France | France, Cour administrative d'appel de Bordeaux, 7ème chambre (formation à 3), 09 juillet 2020, 18BX00871


Vu la procédure suivante :

Procédure contentieuse antérieure :

La société à responsabilité limitée Espace Oméga a demandé au tribunal administratif de La Réunion d'annuler la décision implicite par laquelle le préfet de La Réunion a rejeté son recours gracieux tendant, à titre principal, au retrait de l'arrêté du 10 avril 2015 du préfet de La Réunion portant cessibilité, au profit de la communauté d'agglomération du territoire de la côte ouest (TCO), des terrains d'assiette nécessaires au projet de constitution de réserves foncières dans le cadre de la

réalisation d'une opération d'aménagement urbain " Cambaie-Oméga " ÉcoCité, sur le ter...
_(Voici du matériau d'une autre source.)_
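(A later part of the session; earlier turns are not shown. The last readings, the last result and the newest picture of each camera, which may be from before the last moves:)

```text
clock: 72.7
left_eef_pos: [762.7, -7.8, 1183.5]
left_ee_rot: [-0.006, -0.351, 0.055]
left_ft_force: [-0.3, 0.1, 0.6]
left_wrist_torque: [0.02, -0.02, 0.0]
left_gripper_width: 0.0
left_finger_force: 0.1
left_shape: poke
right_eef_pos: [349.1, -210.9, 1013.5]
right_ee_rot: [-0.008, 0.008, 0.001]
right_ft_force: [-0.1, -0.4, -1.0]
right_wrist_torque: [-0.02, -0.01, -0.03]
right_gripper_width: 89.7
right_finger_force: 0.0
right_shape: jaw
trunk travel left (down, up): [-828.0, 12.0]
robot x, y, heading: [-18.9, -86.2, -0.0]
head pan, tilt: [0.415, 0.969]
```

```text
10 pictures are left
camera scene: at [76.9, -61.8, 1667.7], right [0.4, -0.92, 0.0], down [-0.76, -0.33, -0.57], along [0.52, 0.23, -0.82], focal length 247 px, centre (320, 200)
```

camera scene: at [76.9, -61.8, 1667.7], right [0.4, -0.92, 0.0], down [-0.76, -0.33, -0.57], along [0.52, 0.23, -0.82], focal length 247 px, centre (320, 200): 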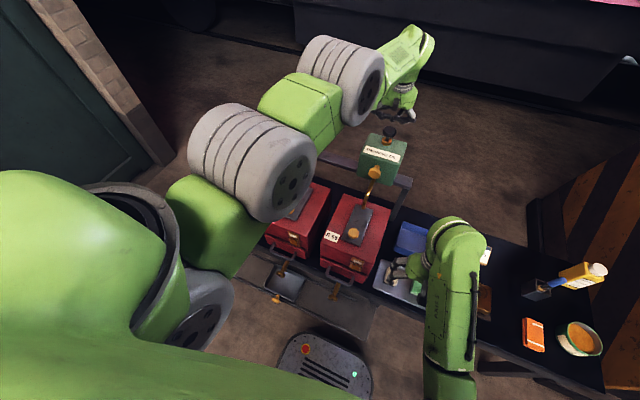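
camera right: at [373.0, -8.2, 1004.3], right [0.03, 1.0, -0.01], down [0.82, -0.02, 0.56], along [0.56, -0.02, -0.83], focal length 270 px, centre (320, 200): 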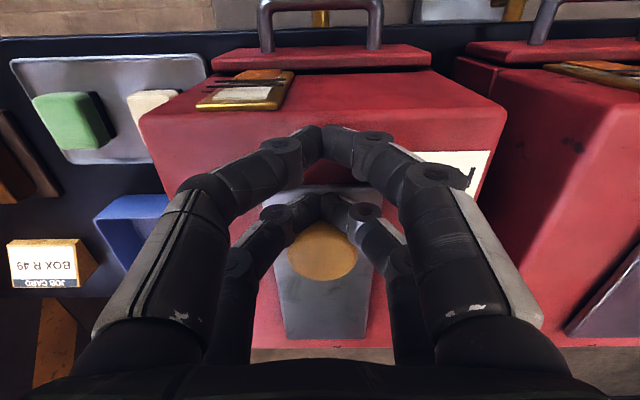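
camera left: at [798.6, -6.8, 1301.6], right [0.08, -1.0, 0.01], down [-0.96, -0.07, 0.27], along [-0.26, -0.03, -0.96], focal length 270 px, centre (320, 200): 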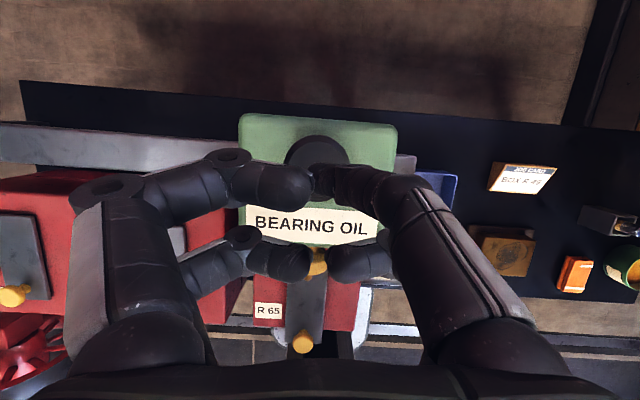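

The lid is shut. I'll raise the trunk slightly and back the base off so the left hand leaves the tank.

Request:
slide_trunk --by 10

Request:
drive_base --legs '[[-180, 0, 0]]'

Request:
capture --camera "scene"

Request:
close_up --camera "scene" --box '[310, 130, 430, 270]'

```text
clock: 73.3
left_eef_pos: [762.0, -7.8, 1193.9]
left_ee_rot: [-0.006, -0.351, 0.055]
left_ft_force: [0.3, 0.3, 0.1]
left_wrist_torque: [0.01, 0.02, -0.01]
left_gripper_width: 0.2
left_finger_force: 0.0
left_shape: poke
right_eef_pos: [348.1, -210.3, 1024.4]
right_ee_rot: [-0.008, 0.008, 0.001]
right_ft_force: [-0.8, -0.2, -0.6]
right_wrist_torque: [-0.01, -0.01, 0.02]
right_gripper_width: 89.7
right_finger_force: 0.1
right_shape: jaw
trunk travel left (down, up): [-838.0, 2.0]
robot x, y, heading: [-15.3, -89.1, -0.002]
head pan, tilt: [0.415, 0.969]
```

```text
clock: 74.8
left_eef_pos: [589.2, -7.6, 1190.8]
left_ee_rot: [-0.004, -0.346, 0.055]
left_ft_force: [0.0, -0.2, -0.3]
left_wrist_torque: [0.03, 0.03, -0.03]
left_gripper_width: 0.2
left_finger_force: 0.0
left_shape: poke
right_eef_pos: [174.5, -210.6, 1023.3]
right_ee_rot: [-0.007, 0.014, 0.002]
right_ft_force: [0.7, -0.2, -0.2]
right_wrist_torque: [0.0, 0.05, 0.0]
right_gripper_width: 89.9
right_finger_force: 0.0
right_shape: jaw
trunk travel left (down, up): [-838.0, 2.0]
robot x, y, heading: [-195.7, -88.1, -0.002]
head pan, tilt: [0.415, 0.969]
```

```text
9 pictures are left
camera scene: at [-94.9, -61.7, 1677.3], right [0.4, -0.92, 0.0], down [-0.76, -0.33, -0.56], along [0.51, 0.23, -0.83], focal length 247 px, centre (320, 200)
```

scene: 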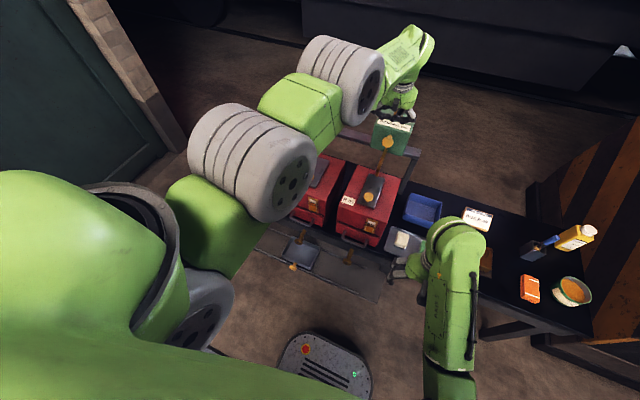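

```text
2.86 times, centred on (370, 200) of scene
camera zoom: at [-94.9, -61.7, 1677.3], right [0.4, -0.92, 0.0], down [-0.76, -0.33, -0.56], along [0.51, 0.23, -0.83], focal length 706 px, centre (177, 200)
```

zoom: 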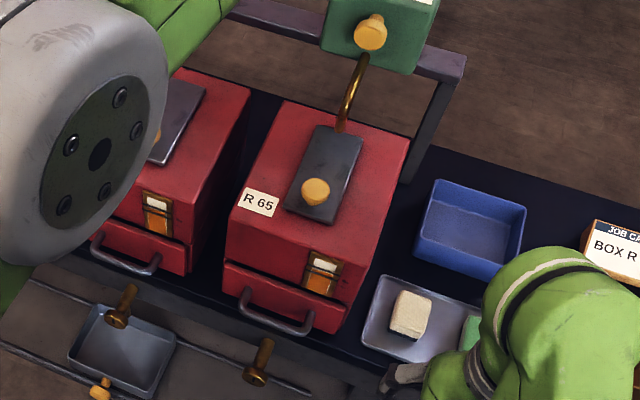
Vu la procédure suivante :

Procédure contentieuse antérieure :

La société à responsabilité limitée Espace Oméga a demandé au tribunal administratif de La Réunion d'annuler la décision implicite par laquelle le préfet de La Réunion a rejeté son recours gracieux tendant, à titre principal, au retrait de l'arrêté du 10 avril 2015 du préfet de La Réunion portant cessibilité, au profit de la communauté d'agglomération du territoire de la côte ouest (TCO), des terrains d'assiette nécessaires au projet de constitution de réserves foncières dans le cadre de la réalisation d'une opération d'aménagement urbain " Cambaie-Oméga " ÉcoCité, sur le territoire de la commune de Saint-Paul, en tant qu'il déclare cessibles les parcelles HN 4, HN 13, HN 245, HN 247 et HN 259 et, à titre subsidiaire, à la réduction de l'emprise foncière du périmètre de cessibilité en excluant la parcelle HN 13 du périmètre de cessibilité.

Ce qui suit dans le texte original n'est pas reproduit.